## [Work to be completed]
Reproduce each line bearing the word "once".

## [Data provided]

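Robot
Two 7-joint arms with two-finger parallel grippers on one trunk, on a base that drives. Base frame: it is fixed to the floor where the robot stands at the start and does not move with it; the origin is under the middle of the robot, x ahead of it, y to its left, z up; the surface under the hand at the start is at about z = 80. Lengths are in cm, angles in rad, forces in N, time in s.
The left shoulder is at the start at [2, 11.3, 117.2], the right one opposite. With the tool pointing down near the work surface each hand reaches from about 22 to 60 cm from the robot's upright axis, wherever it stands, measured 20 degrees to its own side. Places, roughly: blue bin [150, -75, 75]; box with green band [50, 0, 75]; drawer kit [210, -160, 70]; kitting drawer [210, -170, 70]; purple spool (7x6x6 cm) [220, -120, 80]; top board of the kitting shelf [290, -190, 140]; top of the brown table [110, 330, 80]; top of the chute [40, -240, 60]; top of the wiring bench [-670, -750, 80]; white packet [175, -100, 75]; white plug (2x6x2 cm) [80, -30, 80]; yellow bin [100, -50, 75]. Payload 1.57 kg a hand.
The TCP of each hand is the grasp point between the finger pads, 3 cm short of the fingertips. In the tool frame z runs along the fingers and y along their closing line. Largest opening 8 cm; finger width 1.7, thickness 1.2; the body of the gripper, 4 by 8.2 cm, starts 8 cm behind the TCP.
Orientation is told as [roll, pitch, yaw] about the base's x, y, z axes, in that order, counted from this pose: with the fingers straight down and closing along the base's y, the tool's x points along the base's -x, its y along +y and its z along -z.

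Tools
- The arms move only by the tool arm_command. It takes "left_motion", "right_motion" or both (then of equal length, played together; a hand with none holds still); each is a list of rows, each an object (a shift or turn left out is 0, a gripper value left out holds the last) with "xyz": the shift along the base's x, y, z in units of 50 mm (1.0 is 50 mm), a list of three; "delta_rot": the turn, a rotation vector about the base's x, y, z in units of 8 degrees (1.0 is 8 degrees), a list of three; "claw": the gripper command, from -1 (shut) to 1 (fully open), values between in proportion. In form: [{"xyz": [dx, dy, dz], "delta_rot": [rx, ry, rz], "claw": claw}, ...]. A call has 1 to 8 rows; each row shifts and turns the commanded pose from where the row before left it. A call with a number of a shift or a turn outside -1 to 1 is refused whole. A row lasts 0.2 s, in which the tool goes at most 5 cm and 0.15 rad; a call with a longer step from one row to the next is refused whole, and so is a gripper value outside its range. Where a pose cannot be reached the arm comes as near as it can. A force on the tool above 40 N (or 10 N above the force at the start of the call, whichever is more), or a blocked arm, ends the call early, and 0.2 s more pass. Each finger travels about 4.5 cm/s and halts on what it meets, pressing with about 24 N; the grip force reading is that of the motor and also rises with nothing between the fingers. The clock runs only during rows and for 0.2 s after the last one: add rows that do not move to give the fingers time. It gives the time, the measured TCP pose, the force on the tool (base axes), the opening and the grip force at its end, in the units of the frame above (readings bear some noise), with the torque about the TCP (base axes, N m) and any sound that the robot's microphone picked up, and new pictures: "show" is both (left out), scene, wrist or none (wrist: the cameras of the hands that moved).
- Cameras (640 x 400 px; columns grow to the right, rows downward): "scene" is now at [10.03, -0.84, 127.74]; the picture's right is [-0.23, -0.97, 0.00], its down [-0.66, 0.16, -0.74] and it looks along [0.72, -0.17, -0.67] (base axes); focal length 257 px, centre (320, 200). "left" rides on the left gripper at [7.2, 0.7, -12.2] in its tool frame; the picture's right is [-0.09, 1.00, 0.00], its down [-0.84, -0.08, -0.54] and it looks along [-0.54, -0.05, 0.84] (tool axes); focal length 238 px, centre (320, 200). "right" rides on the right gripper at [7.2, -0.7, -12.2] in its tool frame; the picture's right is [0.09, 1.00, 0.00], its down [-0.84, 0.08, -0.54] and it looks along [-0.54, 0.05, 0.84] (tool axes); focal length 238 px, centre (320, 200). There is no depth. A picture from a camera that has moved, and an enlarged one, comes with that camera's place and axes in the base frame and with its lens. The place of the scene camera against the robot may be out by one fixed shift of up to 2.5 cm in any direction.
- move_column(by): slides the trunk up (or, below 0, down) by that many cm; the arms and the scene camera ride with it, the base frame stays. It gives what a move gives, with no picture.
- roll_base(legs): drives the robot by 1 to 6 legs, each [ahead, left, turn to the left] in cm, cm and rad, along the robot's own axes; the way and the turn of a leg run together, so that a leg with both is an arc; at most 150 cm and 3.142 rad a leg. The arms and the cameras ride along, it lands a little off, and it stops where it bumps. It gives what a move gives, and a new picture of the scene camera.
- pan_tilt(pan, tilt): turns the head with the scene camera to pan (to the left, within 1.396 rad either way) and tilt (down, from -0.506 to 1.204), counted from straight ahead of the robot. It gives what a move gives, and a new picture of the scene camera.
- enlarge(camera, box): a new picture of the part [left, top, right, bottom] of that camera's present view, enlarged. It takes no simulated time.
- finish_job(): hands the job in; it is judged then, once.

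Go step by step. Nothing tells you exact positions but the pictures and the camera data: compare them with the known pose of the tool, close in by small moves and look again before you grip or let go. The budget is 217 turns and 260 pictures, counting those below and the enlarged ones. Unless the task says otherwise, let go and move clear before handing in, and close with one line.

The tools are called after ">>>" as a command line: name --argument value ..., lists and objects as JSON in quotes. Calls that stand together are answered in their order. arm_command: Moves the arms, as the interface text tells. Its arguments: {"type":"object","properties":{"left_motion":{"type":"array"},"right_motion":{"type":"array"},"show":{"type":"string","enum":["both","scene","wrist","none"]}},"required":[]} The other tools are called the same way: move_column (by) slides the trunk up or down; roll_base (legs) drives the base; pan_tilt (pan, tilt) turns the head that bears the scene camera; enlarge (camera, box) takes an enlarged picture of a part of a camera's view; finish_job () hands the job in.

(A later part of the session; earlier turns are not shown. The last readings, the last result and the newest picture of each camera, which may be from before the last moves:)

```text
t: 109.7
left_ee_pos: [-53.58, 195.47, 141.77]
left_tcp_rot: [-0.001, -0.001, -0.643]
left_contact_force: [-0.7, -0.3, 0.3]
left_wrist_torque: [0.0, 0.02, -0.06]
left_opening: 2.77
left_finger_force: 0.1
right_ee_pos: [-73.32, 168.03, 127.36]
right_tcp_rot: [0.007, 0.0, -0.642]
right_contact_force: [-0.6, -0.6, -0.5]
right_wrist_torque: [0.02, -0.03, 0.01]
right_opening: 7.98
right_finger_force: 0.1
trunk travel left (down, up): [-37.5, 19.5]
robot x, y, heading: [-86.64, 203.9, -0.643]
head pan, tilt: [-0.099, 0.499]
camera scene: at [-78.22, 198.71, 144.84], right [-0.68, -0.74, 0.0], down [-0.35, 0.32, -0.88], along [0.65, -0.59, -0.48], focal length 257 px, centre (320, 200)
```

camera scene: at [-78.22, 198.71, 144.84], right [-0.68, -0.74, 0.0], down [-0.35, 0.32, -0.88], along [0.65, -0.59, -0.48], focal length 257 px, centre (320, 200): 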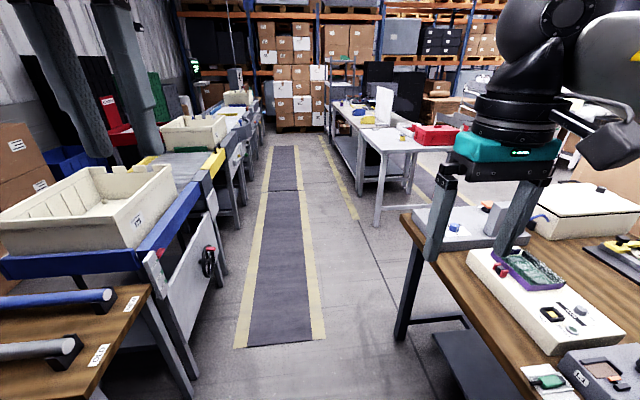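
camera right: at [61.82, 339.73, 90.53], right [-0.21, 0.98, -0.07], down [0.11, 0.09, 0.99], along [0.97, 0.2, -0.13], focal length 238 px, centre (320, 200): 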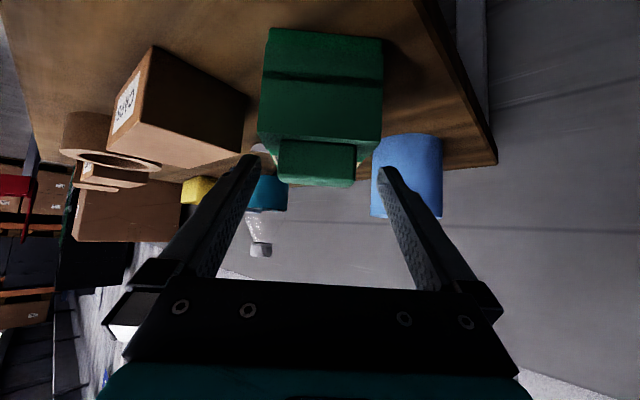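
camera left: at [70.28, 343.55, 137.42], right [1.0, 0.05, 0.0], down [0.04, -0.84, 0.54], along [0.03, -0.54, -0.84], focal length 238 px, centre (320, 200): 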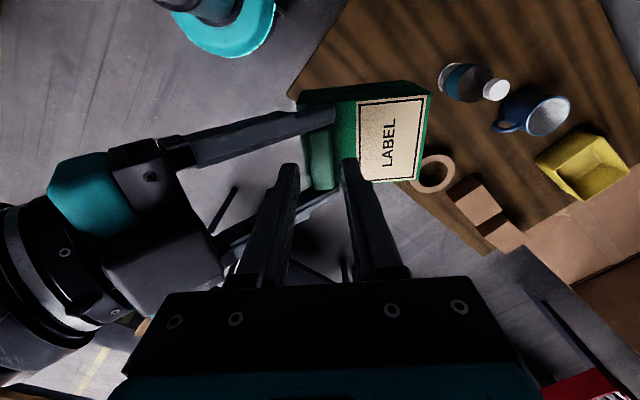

==

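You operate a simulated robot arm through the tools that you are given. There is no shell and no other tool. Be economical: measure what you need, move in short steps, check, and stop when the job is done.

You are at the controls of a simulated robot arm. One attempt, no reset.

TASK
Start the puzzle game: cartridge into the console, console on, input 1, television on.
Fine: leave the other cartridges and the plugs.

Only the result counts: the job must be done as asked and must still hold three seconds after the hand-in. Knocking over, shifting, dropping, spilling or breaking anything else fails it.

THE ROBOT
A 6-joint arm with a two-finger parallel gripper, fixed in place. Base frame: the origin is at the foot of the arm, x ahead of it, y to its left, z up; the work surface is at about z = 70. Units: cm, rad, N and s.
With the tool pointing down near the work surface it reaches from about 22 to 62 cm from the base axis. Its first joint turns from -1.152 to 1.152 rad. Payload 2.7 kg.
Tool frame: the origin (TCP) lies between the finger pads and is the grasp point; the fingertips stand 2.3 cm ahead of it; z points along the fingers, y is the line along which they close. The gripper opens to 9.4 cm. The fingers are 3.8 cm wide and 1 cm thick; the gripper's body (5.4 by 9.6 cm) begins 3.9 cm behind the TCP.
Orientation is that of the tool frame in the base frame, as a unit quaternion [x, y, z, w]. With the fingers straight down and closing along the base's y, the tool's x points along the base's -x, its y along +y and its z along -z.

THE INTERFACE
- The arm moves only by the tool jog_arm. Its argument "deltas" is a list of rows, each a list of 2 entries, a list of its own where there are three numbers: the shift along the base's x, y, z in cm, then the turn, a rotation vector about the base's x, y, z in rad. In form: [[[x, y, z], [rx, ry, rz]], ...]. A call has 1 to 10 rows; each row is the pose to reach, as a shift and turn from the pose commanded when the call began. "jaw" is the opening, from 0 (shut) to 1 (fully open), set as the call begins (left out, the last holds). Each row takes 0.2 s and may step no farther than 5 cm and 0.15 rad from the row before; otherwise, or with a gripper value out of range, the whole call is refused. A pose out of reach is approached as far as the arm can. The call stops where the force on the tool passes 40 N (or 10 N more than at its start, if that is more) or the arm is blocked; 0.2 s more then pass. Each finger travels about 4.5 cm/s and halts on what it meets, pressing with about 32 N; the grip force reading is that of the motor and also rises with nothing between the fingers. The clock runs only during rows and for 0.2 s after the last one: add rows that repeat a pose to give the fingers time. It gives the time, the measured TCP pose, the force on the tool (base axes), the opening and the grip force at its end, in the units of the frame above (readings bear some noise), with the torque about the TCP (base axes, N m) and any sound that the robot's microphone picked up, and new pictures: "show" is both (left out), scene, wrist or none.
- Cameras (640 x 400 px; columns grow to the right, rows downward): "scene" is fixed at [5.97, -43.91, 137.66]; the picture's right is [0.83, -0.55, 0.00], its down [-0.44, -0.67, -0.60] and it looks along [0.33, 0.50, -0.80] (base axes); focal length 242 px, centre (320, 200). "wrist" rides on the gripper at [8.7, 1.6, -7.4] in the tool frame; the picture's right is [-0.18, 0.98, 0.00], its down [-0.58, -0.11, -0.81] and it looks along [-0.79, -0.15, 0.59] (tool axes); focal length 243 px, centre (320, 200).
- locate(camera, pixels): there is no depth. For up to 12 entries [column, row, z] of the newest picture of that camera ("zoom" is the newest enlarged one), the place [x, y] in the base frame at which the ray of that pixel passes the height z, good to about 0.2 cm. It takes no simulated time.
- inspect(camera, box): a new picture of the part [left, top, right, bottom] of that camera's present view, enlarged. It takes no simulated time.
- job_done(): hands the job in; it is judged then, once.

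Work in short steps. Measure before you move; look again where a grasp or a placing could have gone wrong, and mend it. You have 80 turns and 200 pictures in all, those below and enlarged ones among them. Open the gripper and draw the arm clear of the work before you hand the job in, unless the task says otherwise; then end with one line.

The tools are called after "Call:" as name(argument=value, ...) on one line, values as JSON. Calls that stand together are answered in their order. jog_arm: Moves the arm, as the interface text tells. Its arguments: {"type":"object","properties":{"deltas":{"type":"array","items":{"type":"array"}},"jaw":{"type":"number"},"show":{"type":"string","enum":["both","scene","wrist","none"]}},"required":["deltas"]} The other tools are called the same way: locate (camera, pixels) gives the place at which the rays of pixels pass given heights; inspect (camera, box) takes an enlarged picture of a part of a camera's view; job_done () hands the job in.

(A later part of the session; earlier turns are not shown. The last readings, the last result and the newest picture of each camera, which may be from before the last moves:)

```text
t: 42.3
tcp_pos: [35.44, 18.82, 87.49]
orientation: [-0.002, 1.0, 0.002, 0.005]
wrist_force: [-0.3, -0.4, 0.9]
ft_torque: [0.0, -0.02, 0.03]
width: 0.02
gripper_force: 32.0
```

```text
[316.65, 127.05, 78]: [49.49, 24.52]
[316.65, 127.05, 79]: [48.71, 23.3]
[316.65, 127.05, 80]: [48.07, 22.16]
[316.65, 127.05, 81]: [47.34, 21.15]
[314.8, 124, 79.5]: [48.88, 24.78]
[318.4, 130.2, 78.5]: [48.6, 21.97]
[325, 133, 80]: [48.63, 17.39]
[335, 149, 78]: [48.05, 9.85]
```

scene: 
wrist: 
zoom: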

## [Completed task]
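- finish_job(): hands the job in; it is judged then, once.
- job_done(): hands the job in; it is judged then, once.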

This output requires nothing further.